PROBLEM TO WORK ON: For each line below that contains the string "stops", copy that line.

DATASET CONTENT:
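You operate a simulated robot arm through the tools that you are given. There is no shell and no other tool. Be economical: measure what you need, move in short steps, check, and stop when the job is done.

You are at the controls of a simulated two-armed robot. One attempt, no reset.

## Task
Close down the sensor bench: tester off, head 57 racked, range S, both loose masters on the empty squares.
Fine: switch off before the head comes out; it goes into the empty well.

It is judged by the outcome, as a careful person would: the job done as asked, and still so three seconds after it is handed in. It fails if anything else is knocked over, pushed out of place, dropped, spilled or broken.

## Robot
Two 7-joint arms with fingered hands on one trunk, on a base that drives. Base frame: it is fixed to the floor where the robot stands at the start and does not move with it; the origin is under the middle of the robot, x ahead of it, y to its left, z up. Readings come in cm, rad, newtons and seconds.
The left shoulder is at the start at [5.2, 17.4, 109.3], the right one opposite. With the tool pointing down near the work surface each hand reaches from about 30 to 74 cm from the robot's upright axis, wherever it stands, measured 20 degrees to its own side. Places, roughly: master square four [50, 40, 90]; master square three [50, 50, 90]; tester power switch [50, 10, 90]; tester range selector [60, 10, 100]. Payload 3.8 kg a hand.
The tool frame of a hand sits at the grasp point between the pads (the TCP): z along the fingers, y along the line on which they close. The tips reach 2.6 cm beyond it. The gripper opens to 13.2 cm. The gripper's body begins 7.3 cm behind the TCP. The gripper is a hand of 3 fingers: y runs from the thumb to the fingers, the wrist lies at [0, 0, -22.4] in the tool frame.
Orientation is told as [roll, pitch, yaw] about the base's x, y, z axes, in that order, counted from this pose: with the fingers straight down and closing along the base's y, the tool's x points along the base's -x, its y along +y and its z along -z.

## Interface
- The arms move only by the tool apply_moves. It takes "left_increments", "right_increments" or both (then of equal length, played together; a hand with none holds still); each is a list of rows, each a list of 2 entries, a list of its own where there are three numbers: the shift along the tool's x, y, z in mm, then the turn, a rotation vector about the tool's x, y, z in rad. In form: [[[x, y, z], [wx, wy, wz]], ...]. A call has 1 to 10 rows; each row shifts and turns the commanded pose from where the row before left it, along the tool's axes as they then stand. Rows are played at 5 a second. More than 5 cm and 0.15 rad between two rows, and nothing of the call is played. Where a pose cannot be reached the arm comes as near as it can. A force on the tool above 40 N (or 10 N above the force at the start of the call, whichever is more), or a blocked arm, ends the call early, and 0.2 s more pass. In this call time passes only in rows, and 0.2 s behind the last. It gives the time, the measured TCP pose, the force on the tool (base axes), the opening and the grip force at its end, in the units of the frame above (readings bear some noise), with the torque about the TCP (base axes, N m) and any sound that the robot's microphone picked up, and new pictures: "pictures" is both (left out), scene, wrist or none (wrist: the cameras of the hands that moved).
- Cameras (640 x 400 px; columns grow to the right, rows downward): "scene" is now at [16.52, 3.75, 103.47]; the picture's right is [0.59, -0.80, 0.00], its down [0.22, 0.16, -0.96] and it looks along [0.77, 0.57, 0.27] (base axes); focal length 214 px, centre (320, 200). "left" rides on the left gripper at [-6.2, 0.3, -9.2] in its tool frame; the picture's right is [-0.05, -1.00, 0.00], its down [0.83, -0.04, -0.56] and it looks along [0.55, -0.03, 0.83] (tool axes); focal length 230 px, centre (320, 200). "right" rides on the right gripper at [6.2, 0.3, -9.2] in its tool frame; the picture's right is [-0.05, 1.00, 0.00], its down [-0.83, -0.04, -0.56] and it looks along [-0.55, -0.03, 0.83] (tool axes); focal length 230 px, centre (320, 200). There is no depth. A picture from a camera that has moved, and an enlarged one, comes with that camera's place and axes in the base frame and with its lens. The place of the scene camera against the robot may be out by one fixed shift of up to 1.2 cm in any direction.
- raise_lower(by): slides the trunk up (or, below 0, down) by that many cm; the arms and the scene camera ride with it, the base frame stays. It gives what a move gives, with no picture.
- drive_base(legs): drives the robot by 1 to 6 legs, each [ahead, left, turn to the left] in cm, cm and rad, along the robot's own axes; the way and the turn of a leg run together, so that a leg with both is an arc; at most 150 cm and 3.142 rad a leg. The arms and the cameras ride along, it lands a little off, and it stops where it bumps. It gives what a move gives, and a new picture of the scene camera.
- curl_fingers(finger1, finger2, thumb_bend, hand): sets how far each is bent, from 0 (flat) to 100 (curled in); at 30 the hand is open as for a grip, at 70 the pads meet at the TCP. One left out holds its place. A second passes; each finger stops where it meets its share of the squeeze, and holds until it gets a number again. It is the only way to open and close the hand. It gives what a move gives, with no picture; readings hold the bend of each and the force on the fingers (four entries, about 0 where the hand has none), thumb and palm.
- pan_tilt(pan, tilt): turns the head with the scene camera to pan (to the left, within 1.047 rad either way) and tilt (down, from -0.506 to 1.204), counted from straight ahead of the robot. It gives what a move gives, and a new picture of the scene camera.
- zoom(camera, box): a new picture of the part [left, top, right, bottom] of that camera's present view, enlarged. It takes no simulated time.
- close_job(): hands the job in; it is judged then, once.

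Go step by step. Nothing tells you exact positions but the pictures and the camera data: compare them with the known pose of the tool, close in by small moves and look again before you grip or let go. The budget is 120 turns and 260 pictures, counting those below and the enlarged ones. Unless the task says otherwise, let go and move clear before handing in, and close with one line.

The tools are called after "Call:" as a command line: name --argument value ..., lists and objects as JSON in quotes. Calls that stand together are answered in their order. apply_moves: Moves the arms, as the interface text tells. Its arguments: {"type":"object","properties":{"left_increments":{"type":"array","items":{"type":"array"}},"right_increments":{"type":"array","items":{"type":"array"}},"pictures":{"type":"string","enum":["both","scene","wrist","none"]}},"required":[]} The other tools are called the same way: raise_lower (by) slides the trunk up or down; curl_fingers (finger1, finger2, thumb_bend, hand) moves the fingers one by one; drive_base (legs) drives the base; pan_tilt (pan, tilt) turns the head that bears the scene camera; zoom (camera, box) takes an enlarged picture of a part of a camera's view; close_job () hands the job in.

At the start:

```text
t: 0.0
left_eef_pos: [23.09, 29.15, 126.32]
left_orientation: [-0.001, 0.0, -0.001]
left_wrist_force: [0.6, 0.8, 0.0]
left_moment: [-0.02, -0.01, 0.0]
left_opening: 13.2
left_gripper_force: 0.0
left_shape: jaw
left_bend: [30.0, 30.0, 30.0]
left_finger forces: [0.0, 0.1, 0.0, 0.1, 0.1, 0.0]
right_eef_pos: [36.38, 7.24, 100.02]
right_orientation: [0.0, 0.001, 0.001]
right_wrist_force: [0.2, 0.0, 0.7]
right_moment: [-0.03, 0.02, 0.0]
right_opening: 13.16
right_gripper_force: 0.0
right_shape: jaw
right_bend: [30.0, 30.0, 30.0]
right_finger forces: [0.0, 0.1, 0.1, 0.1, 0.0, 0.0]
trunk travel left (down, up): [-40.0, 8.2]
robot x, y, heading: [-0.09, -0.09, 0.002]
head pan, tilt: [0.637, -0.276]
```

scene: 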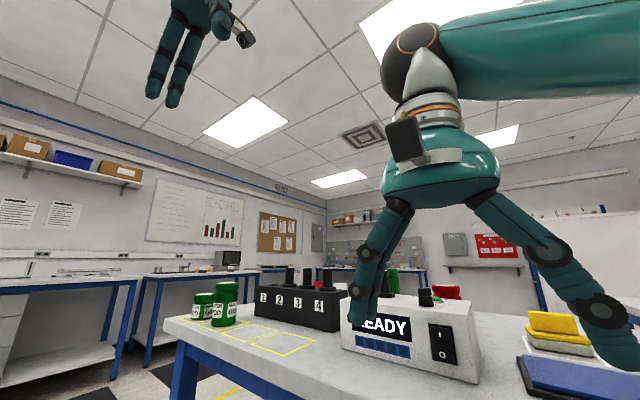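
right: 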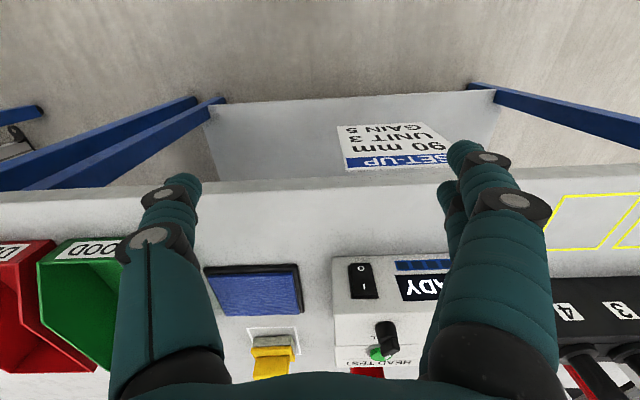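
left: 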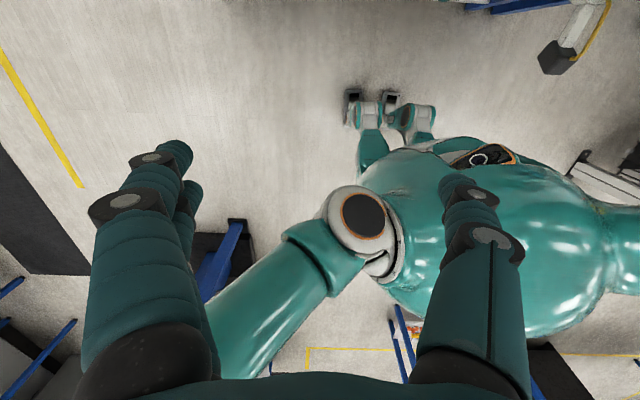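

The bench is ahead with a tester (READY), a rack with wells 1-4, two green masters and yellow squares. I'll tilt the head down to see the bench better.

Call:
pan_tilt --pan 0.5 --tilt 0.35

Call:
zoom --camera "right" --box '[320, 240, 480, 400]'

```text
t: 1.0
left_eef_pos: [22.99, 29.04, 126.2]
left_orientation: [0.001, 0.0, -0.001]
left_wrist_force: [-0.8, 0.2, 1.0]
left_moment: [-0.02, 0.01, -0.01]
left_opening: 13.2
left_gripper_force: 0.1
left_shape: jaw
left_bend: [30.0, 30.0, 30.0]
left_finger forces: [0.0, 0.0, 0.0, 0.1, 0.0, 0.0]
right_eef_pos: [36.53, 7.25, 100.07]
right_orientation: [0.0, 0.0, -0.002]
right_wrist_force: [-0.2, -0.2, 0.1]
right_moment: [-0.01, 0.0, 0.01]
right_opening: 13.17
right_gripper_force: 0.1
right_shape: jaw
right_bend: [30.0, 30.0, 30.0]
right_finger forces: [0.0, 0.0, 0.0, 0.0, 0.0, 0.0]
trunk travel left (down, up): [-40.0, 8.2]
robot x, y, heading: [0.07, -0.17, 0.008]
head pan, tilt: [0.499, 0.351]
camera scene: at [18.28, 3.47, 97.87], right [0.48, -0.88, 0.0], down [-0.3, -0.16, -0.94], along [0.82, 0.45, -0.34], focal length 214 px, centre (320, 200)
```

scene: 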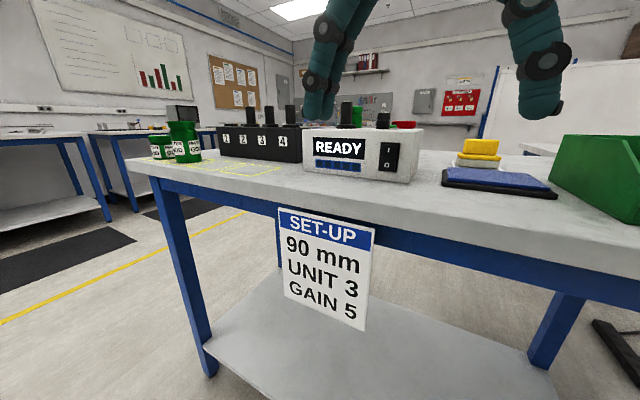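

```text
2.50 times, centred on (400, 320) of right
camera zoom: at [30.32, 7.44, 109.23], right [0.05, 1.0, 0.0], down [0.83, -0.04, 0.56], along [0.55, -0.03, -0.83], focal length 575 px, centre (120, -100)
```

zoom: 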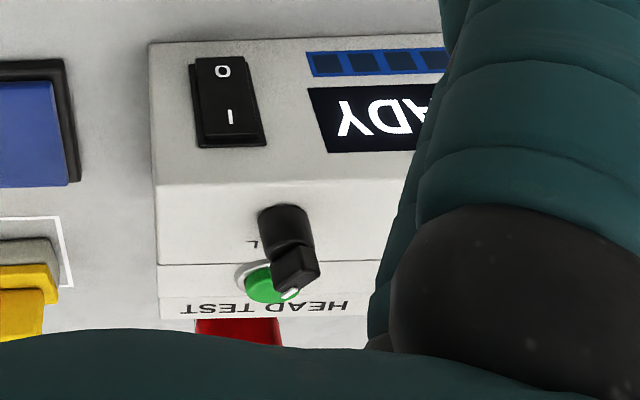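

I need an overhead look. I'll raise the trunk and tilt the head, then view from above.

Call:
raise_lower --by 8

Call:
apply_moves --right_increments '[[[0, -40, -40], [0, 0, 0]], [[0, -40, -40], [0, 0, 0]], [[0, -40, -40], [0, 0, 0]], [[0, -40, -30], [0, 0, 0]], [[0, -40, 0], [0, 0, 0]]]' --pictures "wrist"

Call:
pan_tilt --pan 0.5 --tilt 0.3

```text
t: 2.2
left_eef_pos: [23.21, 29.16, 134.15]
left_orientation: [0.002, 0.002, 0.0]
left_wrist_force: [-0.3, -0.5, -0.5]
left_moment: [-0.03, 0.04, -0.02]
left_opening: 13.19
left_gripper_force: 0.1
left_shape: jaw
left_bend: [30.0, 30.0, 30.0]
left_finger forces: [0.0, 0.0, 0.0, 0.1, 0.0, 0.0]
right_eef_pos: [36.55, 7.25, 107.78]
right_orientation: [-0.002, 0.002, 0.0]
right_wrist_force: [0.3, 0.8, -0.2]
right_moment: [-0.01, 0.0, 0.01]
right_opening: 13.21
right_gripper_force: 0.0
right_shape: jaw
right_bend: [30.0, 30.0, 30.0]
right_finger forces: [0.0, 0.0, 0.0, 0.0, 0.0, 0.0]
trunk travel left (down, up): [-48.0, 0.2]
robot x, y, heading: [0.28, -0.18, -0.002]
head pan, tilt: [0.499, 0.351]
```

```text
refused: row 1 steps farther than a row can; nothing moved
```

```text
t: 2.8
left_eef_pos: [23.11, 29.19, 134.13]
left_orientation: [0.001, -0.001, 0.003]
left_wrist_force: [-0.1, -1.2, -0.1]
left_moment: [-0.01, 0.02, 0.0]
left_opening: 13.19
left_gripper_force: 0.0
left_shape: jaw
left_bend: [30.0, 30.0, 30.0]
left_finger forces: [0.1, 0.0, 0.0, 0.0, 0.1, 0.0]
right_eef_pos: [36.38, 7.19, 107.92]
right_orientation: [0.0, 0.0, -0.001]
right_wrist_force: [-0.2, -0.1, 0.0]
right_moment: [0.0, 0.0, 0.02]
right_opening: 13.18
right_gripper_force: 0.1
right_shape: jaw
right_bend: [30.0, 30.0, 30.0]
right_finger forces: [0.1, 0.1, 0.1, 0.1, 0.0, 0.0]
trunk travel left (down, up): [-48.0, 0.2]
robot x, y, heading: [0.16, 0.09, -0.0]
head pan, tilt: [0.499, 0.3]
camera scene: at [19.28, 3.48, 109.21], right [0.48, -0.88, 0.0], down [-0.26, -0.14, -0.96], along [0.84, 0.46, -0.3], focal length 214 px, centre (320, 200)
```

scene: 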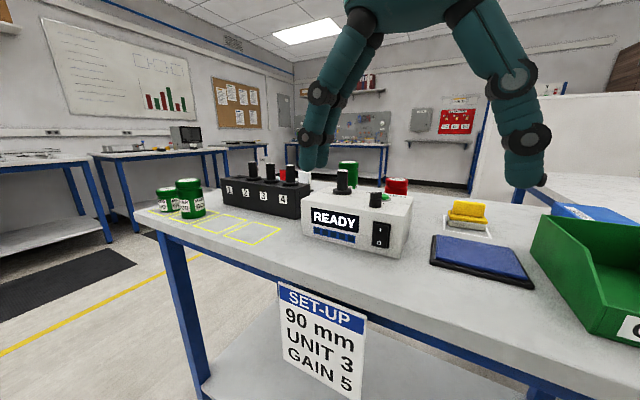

COMPLETE ANSWER:
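- drive_base(legs): drives the robot by 1 to 6 legs, each [ahead, left, turn to the left] in cm, cm and rad, along the robot's own axes; the way and the turn of a leg run together, so that a leg with both is an arc; at most 150 cm and 3.142 rad a leg. The arms and the cameras ride along, it lands a little off, and it stops where it bumps. It gives what a move gives, and a new picture of the scene camera.
- curl_fingers(finger1, finger2, thumb_bend, hand): sets how far each is bent, from 0 (flat) to 100 (curled in); at 30 the hand is open as for a grip, at 70 the pads meet at the TCP. One left out holds its place. A second passes; each finger stops where it meets its share of the squeeze, and holds until it gets a number again. It is the only way to open and close the hand. It gives what a move gives, with no picture; readings hold the bend of each and the force on the fingers (four entries, about 0 where the hand has none), thumb and palm.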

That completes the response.